■ COLLECTED DATA

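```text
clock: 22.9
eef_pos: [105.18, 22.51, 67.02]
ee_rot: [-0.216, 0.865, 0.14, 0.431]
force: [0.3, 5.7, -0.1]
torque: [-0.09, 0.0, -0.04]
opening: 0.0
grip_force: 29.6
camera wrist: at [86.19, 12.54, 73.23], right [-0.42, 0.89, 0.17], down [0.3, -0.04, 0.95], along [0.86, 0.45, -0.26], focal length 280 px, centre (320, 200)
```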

■ WHAT NEEDS TO BE DONE
Extract all of the data exactly as written.

■ THE REPLY
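```text
clock: 22.9
eef_pos: [105.18, 22.51, 67.02]
ee_rot: [-0.216, 0.865, 0.14, 0.431]
force: [0.3, 5.7, -0.1]
torque: [-0.09, 0.0, -0.04]
opening: 0.0
grip_force: 29.6
camera wrist: at [86.19, 12.54, 73.23], right [-0.42, 0.89, 0.17], down [0.3, -0.04, 0.95], along [0.86, 0.45, -0.26], focal length 280 px, centre (320, 200)
```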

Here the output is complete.